Above all else, there IS no town law that says properties bisected by the water district automatically are entitled to service. Somebody on the RUPCO team appears to have invented that law. It does not matter whether the Planning Board slept through the process, the citation is simply incorrect, and even Woodstock Town Attorney Futerfas said so, finally, officially in a letter to DEC, Feb. 2011.
But more about the particulars of the properties in Woodstock that Guy Thomas Kempe says are partially in the water district, and enjoy water service:
Kempe cites all these properties that are quite old, let’s say ranch houses for the most part, built in the 1950’s or 60’s, before the creation of the DEC, and so exempt from DEC rules. I believe the DEC and many of its rules were created by passage of the Environmental Conservation Law of 1970. Some of these houses joining the water district could have occurred with the expansion of the capacity in 1965, when the district approximately doubled in capacity. I do not know what laws governed district expansion then, but Kempe certainly does not report any such laws, which means he does not know what they are, OR they state that these additions were permitted.
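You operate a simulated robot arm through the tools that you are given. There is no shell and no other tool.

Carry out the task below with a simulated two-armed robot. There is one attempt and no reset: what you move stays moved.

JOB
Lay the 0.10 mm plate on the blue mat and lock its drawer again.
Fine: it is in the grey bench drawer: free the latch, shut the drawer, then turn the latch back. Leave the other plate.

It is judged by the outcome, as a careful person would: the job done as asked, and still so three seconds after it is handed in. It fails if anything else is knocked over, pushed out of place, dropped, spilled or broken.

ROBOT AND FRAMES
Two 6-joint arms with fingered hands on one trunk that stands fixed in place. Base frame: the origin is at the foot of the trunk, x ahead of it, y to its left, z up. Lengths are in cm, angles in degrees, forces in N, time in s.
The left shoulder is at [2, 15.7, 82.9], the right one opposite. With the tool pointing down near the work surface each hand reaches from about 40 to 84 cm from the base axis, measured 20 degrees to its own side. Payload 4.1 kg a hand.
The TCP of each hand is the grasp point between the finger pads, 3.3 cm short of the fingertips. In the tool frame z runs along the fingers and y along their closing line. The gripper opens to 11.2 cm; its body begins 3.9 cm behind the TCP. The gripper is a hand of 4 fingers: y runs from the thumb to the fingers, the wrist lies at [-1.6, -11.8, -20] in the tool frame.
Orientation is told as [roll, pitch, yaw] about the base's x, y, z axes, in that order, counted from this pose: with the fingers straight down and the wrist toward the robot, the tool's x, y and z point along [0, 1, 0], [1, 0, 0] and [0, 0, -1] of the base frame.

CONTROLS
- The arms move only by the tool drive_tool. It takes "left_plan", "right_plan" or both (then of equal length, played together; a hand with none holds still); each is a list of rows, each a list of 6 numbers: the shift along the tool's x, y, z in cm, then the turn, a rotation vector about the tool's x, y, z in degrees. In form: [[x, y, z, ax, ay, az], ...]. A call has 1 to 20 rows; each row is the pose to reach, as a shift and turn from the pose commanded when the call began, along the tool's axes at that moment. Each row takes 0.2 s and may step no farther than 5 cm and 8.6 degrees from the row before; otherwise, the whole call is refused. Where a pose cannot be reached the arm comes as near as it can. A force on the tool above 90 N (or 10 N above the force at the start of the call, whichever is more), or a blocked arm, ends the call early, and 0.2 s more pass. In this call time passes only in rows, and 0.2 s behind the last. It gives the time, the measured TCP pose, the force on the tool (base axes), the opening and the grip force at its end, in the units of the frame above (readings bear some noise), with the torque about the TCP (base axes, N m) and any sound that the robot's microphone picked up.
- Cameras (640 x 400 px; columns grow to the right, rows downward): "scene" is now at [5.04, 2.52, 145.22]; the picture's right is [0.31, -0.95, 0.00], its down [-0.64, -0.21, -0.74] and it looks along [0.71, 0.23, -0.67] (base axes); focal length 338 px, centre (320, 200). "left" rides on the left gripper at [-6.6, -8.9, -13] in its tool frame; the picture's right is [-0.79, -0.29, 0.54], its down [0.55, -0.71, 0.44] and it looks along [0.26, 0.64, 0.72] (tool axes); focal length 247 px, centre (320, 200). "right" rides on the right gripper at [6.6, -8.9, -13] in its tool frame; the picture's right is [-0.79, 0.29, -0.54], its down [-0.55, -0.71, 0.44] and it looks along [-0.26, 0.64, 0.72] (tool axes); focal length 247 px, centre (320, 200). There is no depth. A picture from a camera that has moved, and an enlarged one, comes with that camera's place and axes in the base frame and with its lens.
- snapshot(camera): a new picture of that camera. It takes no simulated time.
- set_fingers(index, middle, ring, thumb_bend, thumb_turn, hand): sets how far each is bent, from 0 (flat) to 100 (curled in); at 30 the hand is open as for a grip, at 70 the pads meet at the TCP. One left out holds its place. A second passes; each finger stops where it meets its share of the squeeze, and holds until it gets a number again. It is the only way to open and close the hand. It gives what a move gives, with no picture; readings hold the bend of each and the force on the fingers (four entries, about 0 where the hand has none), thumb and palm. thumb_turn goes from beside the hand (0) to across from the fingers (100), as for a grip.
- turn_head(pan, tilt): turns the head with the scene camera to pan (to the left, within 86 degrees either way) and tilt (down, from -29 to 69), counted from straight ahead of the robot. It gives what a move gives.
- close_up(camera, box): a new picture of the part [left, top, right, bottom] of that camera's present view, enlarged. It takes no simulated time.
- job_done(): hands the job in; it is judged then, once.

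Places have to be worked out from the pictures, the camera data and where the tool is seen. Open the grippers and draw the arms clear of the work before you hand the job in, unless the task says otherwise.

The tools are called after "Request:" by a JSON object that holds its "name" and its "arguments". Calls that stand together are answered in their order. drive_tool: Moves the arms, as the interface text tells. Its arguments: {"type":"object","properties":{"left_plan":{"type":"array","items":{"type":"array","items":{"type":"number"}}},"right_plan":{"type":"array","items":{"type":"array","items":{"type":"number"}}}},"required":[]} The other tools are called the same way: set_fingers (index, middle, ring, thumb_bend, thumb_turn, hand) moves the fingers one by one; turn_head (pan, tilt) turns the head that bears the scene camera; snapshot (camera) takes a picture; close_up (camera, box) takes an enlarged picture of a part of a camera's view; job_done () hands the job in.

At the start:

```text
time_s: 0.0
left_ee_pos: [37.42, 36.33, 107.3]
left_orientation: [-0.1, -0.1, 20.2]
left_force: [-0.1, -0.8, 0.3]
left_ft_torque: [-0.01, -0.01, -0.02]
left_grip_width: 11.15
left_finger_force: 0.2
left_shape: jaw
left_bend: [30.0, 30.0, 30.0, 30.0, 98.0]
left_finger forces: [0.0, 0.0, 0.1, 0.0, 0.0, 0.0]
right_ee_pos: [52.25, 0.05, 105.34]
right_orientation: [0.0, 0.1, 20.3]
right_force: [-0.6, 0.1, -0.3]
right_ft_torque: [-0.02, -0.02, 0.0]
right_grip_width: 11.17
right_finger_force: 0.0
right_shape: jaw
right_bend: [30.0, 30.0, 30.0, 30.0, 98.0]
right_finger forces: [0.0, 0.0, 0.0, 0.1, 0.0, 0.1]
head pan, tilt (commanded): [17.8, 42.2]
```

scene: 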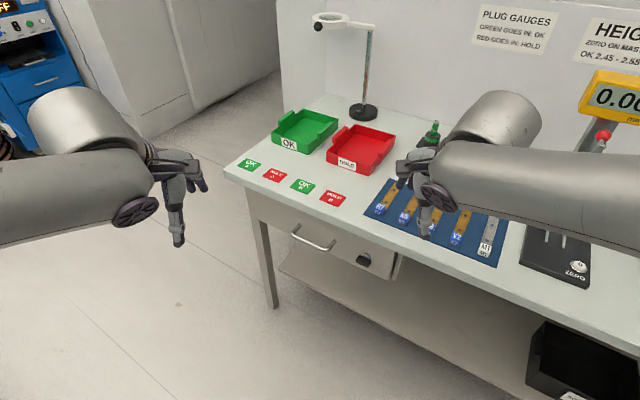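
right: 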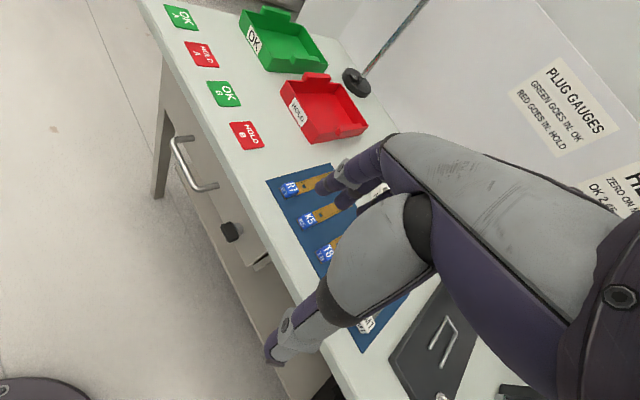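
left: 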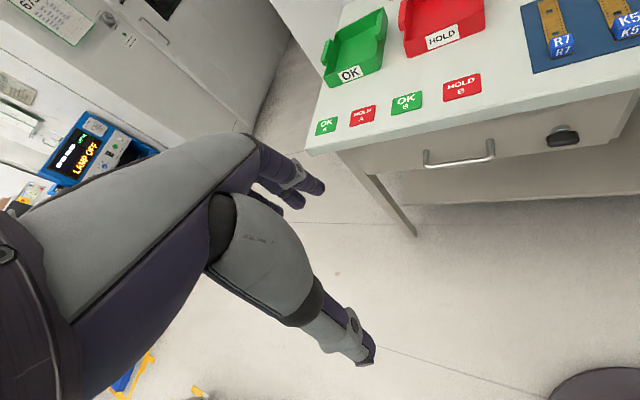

As for applications to extend the district in the 1970’s, I am not sure Guy Thomas Kempe is equipped to know whether the water district had approved extensions to partially included districts, in the 1970’s, or on a case by case basis. He is completely off base in trying to apply a 2005 town water law retroactively to activities about which nobody seems to know any details, that occurred in the 1970’s or earlier. He also failed to cite town water law from the period in question, meaning the 1970’s until passage of Town water law of 2005.